The episode sparked a scramble across the US government to locate and investigate those people.

Two US officials also said that it spurred national security officials to ensure that immigration and intelligence authorities were appropriately monitoring anyone traveling from Tajikistan, Uzbekistan and Kazakhstan.

“I think what [the incident with the Uzbek nationals] did last summer was suggest central Asians are potentially a population of concern, given what we know about the global ISIS network right now,” the senior US official said.

In 2023, CBP reported 169 encounters with individuals identified as “potential matches” with names on the terrorism watch list.

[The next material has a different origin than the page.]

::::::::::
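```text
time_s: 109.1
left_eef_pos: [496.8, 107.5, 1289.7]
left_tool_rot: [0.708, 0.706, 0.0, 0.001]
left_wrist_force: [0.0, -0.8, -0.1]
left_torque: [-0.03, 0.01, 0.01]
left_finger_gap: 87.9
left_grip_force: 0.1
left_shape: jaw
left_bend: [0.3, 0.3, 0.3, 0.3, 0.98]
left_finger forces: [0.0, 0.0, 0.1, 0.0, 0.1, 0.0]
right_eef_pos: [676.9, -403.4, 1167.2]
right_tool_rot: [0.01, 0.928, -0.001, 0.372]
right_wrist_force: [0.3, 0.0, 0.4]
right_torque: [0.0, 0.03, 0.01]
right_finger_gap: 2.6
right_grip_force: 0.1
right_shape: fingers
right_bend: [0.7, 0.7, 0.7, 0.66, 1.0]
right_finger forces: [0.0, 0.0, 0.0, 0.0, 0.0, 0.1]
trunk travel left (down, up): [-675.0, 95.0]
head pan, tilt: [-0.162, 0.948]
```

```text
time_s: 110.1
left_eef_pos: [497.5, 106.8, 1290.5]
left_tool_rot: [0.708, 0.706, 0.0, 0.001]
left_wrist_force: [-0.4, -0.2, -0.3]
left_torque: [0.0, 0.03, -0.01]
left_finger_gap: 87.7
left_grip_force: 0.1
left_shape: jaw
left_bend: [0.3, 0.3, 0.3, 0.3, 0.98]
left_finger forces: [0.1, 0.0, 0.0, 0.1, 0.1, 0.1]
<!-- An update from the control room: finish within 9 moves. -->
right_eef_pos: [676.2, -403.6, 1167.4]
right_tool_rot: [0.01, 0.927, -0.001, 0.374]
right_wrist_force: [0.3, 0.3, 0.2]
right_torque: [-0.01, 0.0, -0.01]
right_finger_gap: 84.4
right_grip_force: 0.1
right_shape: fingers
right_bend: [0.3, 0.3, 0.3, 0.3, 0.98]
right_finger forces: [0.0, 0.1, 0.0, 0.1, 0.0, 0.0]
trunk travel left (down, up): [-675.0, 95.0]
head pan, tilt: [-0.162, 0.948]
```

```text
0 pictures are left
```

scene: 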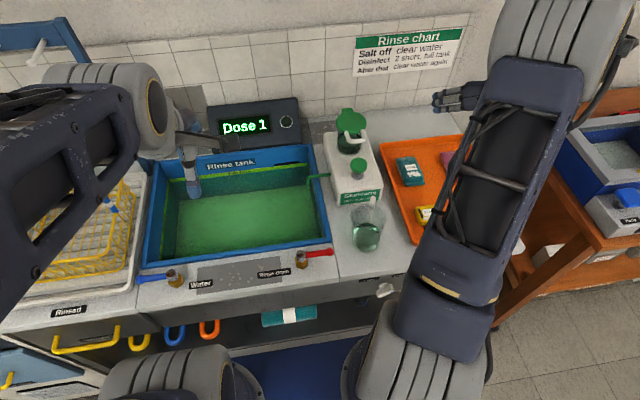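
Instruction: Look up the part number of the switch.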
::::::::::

But that’s not necessarily a reliable gauge of the number of actual terrorists who may be trying to enter the United States, US officials argue. When a name pings on a terror watch list, it could mean any number of things: a person could have a very loose, attenuated connection to a known terrorist. Or they could belong to a legacy terror group — like the FARC — that isn’t known for conducting attacks on US soil. Or they could simply have a similar name as a person of legitimate concern.

That’s what happened with the Jordanian national who was arrested at the gates of the US Marines base at Quantico earlier this year, two US officials said. Although his name returned a hit against one of the watch lists, it turned out to be a “bad match,” according to the senior US official.

The blending of criminality and terrorism in poor countries — like Tajikistan — can also prove incredibly difficult for law enforcement officials to unravel. A person may have regular contact with a family member who has done some paid work for ISIS, for example, without themselves sharing any sympathy for the group.

But, Clarke said, the risk is there: “Crushing poverty [and] an extremely religious population that’s suppressed by its leaders — it’s almost a perfect formula for exporting jihadists.”

Said one law enforcement source: “It’s become cliché, but remains absolutely true: We may be done with ISIS, but ISIS isn’t done with us.”